Data segment ->
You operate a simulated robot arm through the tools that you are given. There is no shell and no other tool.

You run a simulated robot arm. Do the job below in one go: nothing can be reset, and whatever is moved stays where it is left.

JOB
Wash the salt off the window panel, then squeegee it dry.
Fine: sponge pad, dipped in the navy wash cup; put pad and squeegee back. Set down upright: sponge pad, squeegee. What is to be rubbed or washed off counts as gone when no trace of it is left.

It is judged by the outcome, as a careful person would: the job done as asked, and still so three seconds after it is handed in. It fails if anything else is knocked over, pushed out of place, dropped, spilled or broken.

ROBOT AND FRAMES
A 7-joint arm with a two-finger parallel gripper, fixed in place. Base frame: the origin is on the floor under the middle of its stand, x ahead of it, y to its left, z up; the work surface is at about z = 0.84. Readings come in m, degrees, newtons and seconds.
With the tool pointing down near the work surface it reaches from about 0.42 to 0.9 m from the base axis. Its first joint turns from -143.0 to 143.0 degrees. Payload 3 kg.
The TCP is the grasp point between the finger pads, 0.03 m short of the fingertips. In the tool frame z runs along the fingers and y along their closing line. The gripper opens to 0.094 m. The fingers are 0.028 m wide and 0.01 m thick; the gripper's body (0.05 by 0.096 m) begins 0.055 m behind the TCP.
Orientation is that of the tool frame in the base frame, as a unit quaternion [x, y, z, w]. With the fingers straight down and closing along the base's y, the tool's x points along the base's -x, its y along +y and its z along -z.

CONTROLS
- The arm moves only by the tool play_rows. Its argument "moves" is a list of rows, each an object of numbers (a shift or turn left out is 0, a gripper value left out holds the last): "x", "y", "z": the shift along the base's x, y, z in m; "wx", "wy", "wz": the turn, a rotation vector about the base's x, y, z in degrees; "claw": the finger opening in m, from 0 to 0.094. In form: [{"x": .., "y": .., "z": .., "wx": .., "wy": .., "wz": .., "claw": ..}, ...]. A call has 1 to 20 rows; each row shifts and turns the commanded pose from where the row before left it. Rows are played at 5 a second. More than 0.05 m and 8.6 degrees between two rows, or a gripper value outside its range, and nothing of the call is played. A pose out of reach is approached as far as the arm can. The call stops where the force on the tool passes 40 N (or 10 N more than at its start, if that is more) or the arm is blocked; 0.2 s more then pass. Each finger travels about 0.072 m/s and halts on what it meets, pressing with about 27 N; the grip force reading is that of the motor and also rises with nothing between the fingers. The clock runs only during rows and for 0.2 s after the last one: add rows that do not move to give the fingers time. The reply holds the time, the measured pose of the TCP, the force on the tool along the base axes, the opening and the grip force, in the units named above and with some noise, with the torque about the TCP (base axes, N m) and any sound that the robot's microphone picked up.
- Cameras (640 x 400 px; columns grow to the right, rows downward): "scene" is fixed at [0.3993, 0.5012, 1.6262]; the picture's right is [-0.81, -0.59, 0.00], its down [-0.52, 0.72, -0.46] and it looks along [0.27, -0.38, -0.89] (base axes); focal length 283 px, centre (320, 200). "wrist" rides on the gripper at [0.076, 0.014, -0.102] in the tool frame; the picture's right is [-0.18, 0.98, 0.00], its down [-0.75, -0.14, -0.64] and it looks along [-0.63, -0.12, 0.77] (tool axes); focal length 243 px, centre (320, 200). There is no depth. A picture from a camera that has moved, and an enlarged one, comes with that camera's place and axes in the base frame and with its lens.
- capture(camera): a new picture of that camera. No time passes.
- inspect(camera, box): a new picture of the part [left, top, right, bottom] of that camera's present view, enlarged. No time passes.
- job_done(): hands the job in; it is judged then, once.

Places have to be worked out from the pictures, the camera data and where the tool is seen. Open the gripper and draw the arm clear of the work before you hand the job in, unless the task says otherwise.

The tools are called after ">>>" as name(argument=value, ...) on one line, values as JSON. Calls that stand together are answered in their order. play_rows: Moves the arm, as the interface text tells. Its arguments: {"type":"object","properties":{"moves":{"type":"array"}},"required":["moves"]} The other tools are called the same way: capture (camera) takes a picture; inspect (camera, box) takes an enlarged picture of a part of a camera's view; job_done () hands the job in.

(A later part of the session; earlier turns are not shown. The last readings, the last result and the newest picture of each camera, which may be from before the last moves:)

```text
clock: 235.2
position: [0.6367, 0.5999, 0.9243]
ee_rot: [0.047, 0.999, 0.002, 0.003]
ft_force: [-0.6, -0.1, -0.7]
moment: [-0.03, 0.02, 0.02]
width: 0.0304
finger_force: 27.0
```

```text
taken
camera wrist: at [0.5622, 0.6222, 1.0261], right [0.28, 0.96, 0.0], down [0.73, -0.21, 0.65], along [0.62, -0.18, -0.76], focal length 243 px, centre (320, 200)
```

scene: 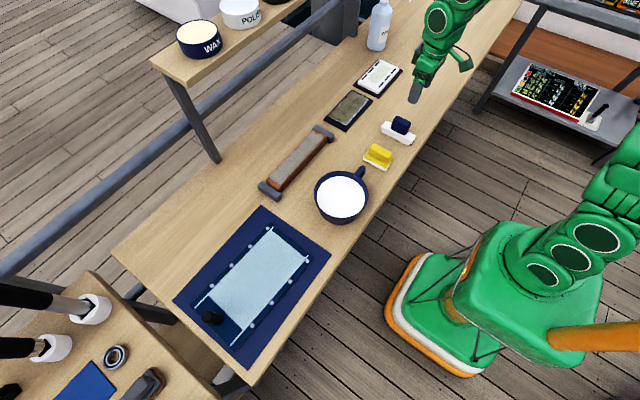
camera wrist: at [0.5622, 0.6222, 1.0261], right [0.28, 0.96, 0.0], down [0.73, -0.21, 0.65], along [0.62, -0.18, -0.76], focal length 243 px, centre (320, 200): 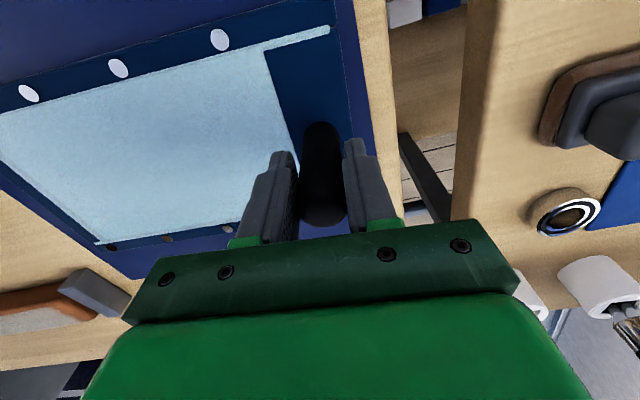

Goal of the exercise -> Transcribe nothing but the lines from the line with "- Cameras (640" through the line with "- job_done(): hands", reproducing each exactly.

Solution ->
- Cameras (640 x 400 px; columns grow to the right, rows downward): "scene" is fixed at [0.3993, 0.5012, 1.6262]; the picture's right is [-0.81, -0.59, 0.00], its down [-0.52, 0.72, -0.46] and it looks along [0.27, -0.38, -0.89] (base axes); focal length 283 px, centre (320, 200). "wrist" rides on the gripper at [0.076, 0.014, -0.102] in the tool frame; the picture's right is [-0.18, 0.98, 0.00], its down [-0.75, -0.14, -0.64] and it looks along [-0.63, -0.12, 0.77] (tool axes); focal length 243 px, centre (320, 200). There is no depth. A picture from a camera that has moved, and an enlarged one, comes with that camera's place and axes in the base frame and with its lens.
- capture(camera): a new picture of that camera. No time passes.
- inspect(camera, box): a new picture of the part [left, top, right, bottom] of that camera's present view, enlarged. No time passes.
- job_done(): hands the job in; it is judged then, once.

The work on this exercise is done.